__Given text__:

----

Sex education finally took place in the sixth form, by which time I’d already left, so I’ve still never been formally taught it. Even if I had been, it would not have included homosexuality in any way, as teachers were terrified that they’d lose their job if they so much as mentioned its very existence.
When Thatcher died, I mourned the victims of HIV and AIDS who had perished through helpless ignorance on her watch.
And me? I just threw myself into acting, both on and offstage. I joined in conversations in which we lusted after half the girls’ school, despite me not knowing who any of them were or understanding quite why they were supposedly so desirable. At fourteen, I had appeared in a West End play. I boasted about losing my virginity in the dressing room, conjuring up a juicy tale about a hot brunette in the company who seduced me in between a matinee and evening performance. The event supposedly took place on the dressing table and we were so busy humping that I burnt my bare buttock on the light bulb. There was no truth in this, of course, but I think I sold it.
And yet, I wasn’t entirely bereft of action i
n that department.
During a sleepover I had been wrestling with a friend on my bed – innocent, routine, laddish stuff. After a few seconds he looked down at my shorts in shock.
‘Um … you’ve wet yourself.’
I had not wet myself.
Neither of us said anything more about it, but his visits became more regular as we started to explore our feelings. At the beginning we’d linger downstairs and I would offer him a drink of water. I’d wait for as long as I could until finally I could take it no more.
‘Not much on TV. Shall we go upstairs?’
Before long we gave up any pretence that we were meeting for any other reason. If I called him, or he called me, that meant the coast was clear. However, we never ever kissed or had any kind of penetrative sex – we just ‘fooled around’. Remembering it now, I realise we didn’t even hug, not once, but it was – for me – a formative relationship.
This continued for four years, until I was eighteen. We had a couple of close calls, towards the end, when we nearly got caught. One time my mum came home from work unexpectedly early while we were both naked in the bath.
Soaking, I dived into the bedroom. As I heard my mum come up the stairs, my heart must have been beating even louder than her footsteps. My clothes were strewn on the bathroom floor, so I pulled on the only clothes I could find at the bottom of the cupboard – some ancient stone-washed jeans and a jumper I had last worn when I was nine! Patches of water flashed through.
Mum appeared. I stammered that the boiler at my friend’s house had broken and that he’d come over for a bath. I expected him to come out of the bathroom at that point, but instead he walked out of the toilet, fully clothed.
He said a sheepish hello to my mum and left quickly. I got in the bath, shaking, beads of sweat teeming down my forehead. Forty-five minutes later I summoned up the courage to go downstairs.
This was the moment I had been dreading. I had been rumbled. This was it. There would be tears, recriminations, ultimatums.
Except there wasn’t. Nothing was mentioned.
Had she not noticed? Or did she prefer not to say anything?
Somehow we had got away with it.
The next time he came over, he asked me if I was gay. The tone was surprisingly accusatory, as if I might be but he definitely wasn’t. I mumbled something about ‘liking girls as well’. He said he thought we shouldn’t do this anymore, that he found it ‘embarrassing’.

----

__Material provided__:

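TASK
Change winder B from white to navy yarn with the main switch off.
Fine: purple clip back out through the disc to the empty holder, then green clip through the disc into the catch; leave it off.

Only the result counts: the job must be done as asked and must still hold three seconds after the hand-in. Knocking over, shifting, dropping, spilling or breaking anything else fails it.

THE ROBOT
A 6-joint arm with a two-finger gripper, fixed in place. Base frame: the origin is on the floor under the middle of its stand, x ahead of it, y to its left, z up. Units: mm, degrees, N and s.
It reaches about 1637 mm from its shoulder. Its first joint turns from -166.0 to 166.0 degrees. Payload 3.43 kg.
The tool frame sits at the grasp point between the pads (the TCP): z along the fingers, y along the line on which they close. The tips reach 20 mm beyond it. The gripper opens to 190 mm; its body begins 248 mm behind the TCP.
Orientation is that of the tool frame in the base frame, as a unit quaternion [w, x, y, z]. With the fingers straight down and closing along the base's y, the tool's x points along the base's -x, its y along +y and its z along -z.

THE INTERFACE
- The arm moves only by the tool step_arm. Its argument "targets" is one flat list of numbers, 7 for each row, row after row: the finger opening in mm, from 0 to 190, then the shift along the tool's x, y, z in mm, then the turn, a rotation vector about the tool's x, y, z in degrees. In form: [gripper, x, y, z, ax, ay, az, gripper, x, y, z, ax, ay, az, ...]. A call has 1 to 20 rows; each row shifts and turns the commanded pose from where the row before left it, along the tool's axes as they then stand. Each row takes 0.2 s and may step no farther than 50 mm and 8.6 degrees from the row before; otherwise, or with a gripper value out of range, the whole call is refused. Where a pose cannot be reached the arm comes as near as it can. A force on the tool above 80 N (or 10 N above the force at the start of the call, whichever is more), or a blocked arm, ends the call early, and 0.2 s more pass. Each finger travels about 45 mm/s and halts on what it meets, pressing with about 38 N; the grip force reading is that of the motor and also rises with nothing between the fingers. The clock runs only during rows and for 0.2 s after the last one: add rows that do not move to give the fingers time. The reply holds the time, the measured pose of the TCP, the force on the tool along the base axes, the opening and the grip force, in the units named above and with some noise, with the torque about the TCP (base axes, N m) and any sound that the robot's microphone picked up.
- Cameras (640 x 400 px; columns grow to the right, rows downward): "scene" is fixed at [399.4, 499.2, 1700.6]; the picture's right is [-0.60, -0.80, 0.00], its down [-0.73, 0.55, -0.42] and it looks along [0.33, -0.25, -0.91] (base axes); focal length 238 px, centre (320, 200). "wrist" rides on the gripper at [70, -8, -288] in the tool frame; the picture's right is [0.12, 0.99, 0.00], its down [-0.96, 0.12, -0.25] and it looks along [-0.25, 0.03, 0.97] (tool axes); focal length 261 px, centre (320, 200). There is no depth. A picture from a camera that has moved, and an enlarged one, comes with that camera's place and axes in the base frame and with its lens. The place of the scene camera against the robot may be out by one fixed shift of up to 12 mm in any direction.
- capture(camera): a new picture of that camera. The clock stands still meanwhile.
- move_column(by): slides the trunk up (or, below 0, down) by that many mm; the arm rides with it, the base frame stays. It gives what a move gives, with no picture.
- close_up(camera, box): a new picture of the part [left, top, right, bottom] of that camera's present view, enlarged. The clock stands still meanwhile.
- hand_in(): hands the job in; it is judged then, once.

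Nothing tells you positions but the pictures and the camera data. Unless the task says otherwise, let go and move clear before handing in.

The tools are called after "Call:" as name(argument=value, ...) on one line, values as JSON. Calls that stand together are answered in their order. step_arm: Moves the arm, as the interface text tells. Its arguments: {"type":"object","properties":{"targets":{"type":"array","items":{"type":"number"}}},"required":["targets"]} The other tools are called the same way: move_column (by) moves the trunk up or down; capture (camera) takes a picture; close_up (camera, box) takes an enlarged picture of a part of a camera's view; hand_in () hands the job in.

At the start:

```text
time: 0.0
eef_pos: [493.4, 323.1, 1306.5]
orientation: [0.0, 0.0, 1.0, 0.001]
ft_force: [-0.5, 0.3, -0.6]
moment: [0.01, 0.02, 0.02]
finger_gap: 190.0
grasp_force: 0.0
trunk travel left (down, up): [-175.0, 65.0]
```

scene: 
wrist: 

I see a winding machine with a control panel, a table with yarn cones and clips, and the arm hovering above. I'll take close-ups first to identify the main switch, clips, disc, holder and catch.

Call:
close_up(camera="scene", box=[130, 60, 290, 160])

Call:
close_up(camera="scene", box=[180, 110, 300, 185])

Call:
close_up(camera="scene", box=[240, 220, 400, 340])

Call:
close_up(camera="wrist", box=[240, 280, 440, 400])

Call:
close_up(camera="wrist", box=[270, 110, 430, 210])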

----

__Exercise__:
Take up the given text again after its last words.

__Output of the exercise__:
We saw each other a few more times after that, but then it started to fizzle out, until it was no more. I hoped in vain that things might resume eventually, but they didn’t. I missed our sexual contact, though it had not carried with it any emotional weight. I wasn’t in love with him. I had never dared think of him as a boyfriend, nor him me. Such things simply didn’t exist.
Back at school, like most sixteen-year-olds, I became utterly besotted with someone. Unlike most sixteen-year-olds, it wasn’t a girl or a teacher; it was, of course, rather inconveniently one of the other boys.
I’d vaguely noticed him before. He wasn’t in my year so I didn’t have much contact with him. I don’t think we’d ever even spoken. But one day, something in me suddenly understood that he was the most breathtaking thing I’d ever laid eyes on.
From that moment on I could barely focus on anything other than the object of my obsession. If I saw him in a certain part of the school at a certain time, I’d make a note and be sure to engineer a way to be at that same place at the same time the following week.
I was so dazzled and dazed by his appearance that I found I couldn’t retain or summon his image. It would drive me mad. I’d linger in the PE corridor where some of the school photos were pinned up, because he appeared in one of them. I’d pretend I was just passing through, lest anyone thought I was staring.
I hated going to school, but suddenly I hated going home each night even more. The weekends, formerly two days of glorious freedom, now conspired to bring time to an aching halt. Holidays were interminable, denying me those precious glimpses.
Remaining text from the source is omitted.